I was in despair, I’d bought a Brompton which I kept in the boot of my car and used for short exploratory rides a once or twice a week, but such short painful rides were less than satisfying. At my last visit to see my hospital consultant she examined my tendons and pronounced that I desperately needed physio. The physio said that all the tendons in my legs where, inflexible, shortened and inflamed.
The limping shuffle that I often had to revert to in a flare had caused a lot of damage, avoiding challenging my legs was not a good strategy. Where the private physio had prescribed weekly sessions and a single stretch once a day, the NHS guy prescribed monthly sessions and 6 lots stretches, 5 times a day and strengthening exercises too. I had to do these without fail, even when in a flare, and I obeyed. I was even enthusiastic.
After 8 weeks exercise I finally started to see progress, then the physio really went to work on the manipulation, breaking down the tendons, so they could repair more smoothly, wow did that hurt. Twelve weeks on though and I’m cycling 20 miles in a day without much pain, yesterday he said I now had excellent function, but needed to keep up the daily practice.
I’d forgotten how cycling opens up the world for me. It means that I now have a choice of Lytham, Blackpool and Cleveleys as well as St Annes for my morning reading, I can zip around St Annes doing errands, I have more time and more energy and I can eat more food!

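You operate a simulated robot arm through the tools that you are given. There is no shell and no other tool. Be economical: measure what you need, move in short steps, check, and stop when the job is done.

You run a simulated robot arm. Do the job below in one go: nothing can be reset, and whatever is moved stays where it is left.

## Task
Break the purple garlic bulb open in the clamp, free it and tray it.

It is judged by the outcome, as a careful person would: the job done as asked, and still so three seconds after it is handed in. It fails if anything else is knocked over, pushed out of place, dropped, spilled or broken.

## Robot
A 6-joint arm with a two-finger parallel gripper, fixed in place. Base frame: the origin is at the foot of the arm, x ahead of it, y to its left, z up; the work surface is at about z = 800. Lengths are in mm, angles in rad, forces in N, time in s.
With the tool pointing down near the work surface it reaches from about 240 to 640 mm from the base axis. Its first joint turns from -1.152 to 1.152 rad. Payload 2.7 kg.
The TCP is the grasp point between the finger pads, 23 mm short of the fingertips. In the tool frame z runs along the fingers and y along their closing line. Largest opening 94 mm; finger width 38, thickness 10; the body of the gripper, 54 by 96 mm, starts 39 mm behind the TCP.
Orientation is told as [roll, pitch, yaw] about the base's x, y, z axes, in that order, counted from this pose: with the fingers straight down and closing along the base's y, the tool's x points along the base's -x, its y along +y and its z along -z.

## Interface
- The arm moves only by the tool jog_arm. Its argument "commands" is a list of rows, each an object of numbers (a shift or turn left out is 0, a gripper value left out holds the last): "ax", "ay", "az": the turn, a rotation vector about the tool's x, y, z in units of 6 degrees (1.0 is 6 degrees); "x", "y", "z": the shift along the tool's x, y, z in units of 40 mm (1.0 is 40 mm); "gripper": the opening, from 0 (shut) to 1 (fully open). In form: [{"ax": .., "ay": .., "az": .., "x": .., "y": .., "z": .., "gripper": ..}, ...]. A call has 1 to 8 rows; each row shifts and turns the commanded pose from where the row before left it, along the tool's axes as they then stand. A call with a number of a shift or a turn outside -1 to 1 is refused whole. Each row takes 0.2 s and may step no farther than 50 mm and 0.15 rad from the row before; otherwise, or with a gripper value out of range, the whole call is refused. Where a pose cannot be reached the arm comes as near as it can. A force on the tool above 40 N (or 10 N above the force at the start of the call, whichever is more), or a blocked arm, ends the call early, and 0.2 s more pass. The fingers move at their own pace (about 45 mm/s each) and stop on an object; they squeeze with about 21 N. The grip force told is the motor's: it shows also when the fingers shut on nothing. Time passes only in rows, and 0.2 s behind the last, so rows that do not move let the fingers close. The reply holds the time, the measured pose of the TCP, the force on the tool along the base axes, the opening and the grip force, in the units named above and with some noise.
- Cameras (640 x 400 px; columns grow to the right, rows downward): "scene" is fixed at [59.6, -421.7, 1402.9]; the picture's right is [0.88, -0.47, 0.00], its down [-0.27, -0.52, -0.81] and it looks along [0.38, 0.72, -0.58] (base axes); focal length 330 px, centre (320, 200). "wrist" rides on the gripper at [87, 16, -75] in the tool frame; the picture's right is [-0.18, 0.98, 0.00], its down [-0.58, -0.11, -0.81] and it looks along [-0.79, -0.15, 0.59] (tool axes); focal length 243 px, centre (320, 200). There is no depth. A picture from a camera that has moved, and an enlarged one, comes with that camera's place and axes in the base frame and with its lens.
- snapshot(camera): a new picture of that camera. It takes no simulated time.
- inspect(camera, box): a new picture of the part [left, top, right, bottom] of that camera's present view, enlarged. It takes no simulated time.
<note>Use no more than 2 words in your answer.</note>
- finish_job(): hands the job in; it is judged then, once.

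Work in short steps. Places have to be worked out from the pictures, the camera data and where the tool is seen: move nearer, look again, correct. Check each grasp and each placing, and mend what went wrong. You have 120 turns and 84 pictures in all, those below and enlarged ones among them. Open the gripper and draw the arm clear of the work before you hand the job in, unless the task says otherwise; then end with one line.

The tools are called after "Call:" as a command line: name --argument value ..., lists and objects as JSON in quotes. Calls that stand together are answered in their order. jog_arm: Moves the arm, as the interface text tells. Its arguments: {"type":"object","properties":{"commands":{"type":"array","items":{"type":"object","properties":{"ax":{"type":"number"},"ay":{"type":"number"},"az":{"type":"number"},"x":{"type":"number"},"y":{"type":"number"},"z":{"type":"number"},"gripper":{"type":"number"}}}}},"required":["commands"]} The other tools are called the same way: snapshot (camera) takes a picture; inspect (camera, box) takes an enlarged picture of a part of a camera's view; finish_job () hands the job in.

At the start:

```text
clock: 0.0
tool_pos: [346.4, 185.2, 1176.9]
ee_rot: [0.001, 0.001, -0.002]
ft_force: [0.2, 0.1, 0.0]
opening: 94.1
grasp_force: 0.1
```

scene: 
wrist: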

There’s little I’ve experienced in my life that’s as uplifting as cycling on a cool, crisp, sunny morning when no one’s about, just me, the bike and the views. I get to experience a level of daily exhilaration that I can otherwise only find walking the hills in the lake district, or the cliffs on the east coast.
Mixing cycling, walking and swimming during the week gives me a whole body workout, but it also aids recovery and lets me adapt to the weather and flares. Having to rely so much on just walking has not been good for me.
I still can’t cycle more than 20 miles a day, but that’s enough for me now, in fact it’s more than enough – it’s wonderful. One of the surprising benefits of my illness is that during a flare I’m forced to adjust to a painful sedentary life, but then as the flare fades away I get to rediscover the joy of pain free movement all over again. It’s well known that we rapidly adjust to the good things in life as they become our new normal, I get to rediscover them many times a year, there really is a silver lining in all those clouds!
The photo is of my beloved Brompton, up against a wall in Nottingham. Keeping my Brompton in the car boot has been a fantastic success, significantly increasing the amount of cycling I do and the amount of time I spend exploring the places I find myself, parked up, with a few minutes to spare.